Text shown:
Dear Justice Secretary,
We are writing ahead of the “Justice Ministers Conference: Supporting the ICC and its Investigation into the Situation in Ukraine,” co-organised by the United Kingdom and the Netherlands and scheduled to take place in London on March 20. Human Rights Watch urges your government to use this opportunity to ensure support for the International Criminal Court (ICC) across all situations under its jurisdiction.
During its last session in December, the ICC Assembly of States Parties “reaffirmed its support for the consistent implementation of the Court’s mandate across the situations and cases under its jurisdiction in the interests of justice and the victims’ right of access to justice.” This is an important declaration of states parties’ commitment to a consistent approach in their support for the court and its global mandate.
The adoption of this language by the Assembly took place against the backdrop of what has been unprecedented political support expressed by some ICC member countries for opening an investigation in Ukraine, including those countries that came together to refer the situation to the court’s Office of the Prosecutor in March 2022. This has put a much-needed spotlight on accountability for serious international crimes and the central role of the ICC in the broader Rome Statute system of justice. At the same time, there is certainly a risk that if similar support is not expressed for the court’s work in each of its situations, this spotlight may instead serve to reinforce perceptions of politicised selectivity in the operation of international justice. That is to say, perceptions that governments prioritise justice for some victims and survivors over the access to justice afforded to others.

Rows:
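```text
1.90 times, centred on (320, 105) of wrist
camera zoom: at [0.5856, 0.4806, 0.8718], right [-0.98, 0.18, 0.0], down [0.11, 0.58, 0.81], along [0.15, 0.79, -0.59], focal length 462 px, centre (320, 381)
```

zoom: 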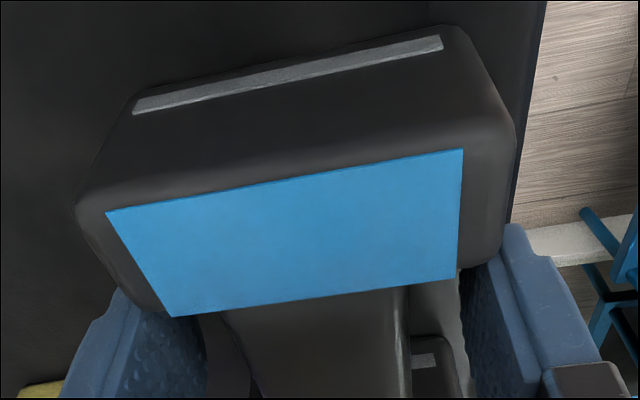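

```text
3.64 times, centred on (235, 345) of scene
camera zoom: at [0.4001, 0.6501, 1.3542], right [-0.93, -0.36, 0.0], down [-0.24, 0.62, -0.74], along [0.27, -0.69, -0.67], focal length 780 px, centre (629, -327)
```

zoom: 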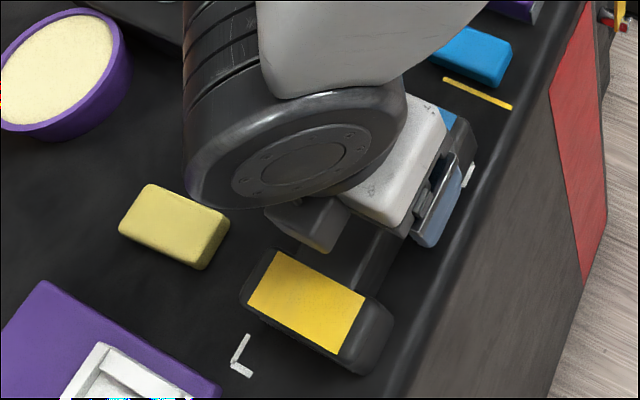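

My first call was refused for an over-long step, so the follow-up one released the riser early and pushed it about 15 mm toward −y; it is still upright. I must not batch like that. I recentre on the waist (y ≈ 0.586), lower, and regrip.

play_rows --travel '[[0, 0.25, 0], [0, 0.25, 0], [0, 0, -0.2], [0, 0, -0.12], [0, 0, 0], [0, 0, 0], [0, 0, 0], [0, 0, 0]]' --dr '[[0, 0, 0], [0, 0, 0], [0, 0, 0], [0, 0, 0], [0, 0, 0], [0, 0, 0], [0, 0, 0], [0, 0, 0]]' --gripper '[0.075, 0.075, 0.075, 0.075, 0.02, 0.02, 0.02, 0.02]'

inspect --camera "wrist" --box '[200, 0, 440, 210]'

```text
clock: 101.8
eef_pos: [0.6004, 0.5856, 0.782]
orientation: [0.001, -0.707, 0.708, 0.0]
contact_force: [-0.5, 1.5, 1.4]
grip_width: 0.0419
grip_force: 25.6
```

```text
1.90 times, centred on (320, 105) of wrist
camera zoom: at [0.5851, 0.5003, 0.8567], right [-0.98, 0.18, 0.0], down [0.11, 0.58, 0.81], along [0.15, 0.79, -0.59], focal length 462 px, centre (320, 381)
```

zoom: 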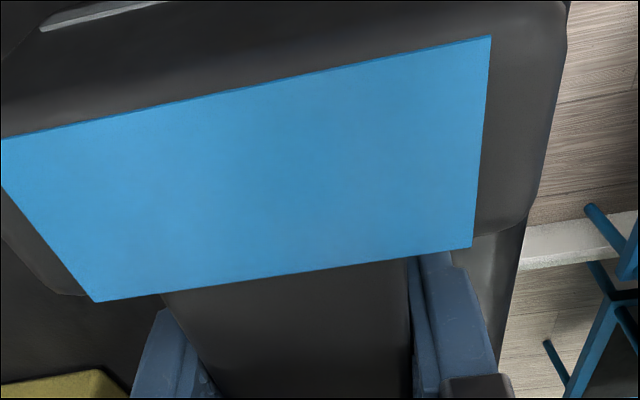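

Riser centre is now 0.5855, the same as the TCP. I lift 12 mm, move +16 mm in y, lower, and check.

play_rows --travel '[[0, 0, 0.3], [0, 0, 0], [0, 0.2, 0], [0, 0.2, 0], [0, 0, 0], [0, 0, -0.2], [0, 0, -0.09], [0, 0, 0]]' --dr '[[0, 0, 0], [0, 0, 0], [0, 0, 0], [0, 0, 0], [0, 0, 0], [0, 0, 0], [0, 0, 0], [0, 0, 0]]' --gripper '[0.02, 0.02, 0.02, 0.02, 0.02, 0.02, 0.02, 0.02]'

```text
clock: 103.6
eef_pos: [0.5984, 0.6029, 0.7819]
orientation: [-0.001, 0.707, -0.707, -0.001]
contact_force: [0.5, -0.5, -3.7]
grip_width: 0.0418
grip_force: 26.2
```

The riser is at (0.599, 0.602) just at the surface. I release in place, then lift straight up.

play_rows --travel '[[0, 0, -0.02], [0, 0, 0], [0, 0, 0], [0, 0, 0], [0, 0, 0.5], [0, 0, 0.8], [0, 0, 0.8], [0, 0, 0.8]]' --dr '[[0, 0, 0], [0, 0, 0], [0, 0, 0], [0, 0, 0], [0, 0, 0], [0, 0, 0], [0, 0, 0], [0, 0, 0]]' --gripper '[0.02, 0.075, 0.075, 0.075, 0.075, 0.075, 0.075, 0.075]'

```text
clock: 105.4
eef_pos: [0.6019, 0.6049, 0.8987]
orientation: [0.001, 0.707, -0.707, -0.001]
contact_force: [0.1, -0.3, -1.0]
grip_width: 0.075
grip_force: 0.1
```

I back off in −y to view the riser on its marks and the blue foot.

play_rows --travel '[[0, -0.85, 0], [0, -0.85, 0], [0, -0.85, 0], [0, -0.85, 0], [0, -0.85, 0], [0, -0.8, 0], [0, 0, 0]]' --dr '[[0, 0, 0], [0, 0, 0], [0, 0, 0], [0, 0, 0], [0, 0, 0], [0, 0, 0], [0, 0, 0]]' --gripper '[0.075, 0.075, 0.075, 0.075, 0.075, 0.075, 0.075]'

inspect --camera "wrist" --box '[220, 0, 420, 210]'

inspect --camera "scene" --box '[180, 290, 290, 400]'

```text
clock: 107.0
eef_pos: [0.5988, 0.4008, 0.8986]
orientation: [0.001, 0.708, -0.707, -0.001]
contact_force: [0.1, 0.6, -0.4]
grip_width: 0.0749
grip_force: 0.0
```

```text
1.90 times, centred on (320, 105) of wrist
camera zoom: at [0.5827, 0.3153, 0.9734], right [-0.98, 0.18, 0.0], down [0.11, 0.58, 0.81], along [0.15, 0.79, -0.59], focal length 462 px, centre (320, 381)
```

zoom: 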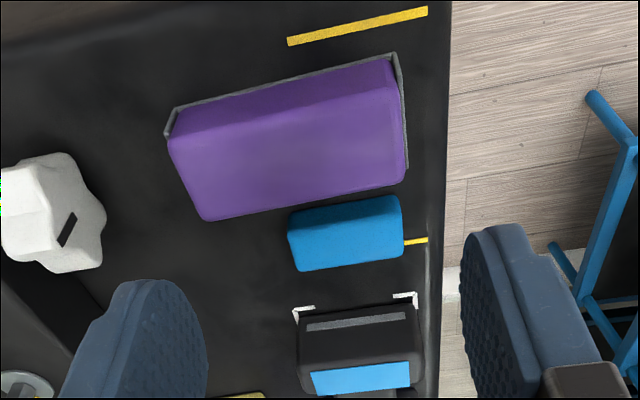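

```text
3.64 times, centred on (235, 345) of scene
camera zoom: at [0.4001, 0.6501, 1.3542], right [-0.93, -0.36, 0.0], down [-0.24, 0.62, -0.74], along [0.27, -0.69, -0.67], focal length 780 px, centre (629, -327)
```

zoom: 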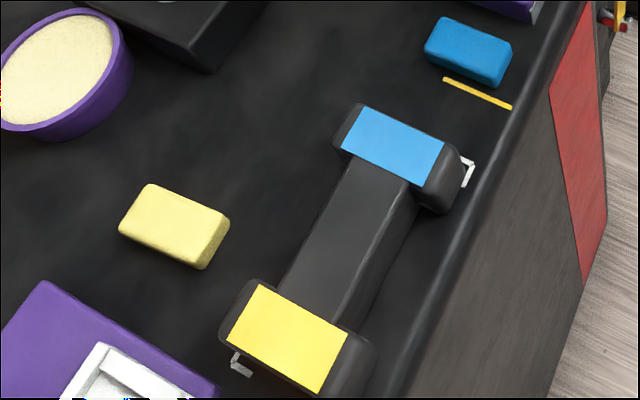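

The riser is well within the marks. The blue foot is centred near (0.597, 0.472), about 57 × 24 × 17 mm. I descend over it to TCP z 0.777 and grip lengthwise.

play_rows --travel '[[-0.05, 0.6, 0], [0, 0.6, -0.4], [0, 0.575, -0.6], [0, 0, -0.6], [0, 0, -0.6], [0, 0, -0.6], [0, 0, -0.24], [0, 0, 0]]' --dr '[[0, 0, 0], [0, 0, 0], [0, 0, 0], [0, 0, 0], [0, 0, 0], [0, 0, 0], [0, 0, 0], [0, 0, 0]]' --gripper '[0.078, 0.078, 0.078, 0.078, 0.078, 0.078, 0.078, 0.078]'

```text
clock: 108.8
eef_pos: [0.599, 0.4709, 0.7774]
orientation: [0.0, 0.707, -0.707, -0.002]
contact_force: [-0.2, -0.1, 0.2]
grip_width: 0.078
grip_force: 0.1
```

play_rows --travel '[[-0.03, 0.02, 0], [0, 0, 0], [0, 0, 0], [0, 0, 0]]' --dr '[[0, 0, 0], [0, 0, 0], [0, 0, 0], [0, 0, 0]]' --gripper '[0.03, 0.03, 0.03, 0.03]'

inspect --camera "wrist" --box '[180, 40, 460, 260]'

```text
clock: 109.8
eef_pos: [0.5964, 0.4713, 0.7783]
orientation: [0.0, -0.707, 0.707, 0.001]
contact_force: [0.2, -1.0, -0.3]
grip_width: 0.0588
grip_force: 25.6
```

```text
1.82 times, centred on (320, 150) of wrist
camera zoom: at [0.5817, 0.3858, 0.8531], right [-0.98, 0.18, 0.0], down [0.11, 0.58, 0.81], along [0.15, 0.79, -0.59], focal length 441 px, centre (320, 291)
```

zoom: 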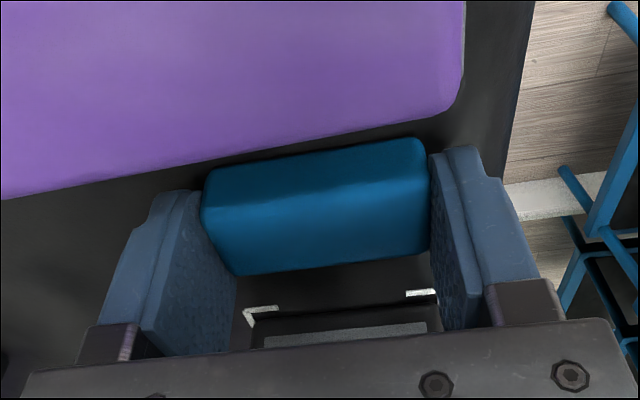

--

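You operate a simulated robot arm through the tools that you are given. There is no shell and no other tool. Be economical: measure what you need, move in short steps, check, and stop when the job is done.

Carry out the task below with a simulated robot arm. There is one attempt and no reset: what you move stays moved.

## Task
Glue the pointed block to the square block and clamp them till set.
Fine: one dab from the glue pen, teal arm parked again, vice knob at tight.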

Objectives:
1 > What does the text shown say from "The adoption of" through "afforded to others."? Give the exact wording.
2 > Take up the text shown again after its last words.

Outputs:
1 >
The adoption of this language by the Assembly took place against the backdrop of what has been unprecedented political support expressed by some ICC member countries for opening an investigation in Ukraine, including those countries that came together to refer the situation to the court’s Office of the Prosecutor in March 2022. This has put a much-needed spotlight on accountability for serious international crimes and the central role of the ICC in the broader Rome Statute system of justice. At the same time, there is certainly a risk that if similar support is not expressed for the court’s work in each of its situations, this spotlight may instead serve to reinforce perceptions of politicised selectivity in the operation of international justice. That is to say, perceptions that governments prioritise justice for some victims and survivors over the access to justice afforded to others.

2 >
This risk is exacerbated in the context of Ukraine by the strong response of many governments to the ICC prosecutor’s call for voluntary contributions and secondments to support the office's work shortly after the opening of the Ukraine investigation. While these resources were sought by the Office of the Prosecutor to support the office’s work across the board, some governments explicitly linked their contributions in public messaging to the investigation in Ukraine. This stood in stark contrast to the reluctance of some ICC member countries to increase the court’s regular budget in recent years as the court’s workload clearly outpaced the resources available to it, limiting its effectiveness in delivering justice to victims in situations open before it. Voluntary contributions are clearly envisioned as exceptional within the court’s regulatory framework; they raise concerns about perceptions of independence and sustainability.
In his General Debate statement at the December Assembly of State Party session, Lord Ahmad stated: “We remain determined that the Court should be an effective means of ensuring that all victims of the most serious international crimes have access to justice. And we remain determined that all would-be-perpetrators know that they can, and will, be held to account for their actions.” Indeed, we acknowledge the greater flexibility demonstrated by your government in this year’s budget negotiations; an assessed, annual budget adequate to the court’s global mandate is a critical component of realising this consistent approach, and part of ensuring the court can operate independently and robustly wherever that mandate takes it.
We urge you to seize this opportunity not only to advance discussions on support to the investigation in Ukraine, but to broaden out your discussions. The conference should serve to emphasise a shared commitment to support building out the ICC and the global system of international justice to ensure the court and the system have the capacity to inclusively address the all-too-real demands for justice that fall within its jurisdiction. While every situation is different, the elements of success for the court in Ukraine, and which may be the subject of discussion at the conference, are also essential for the court’s success everywhere.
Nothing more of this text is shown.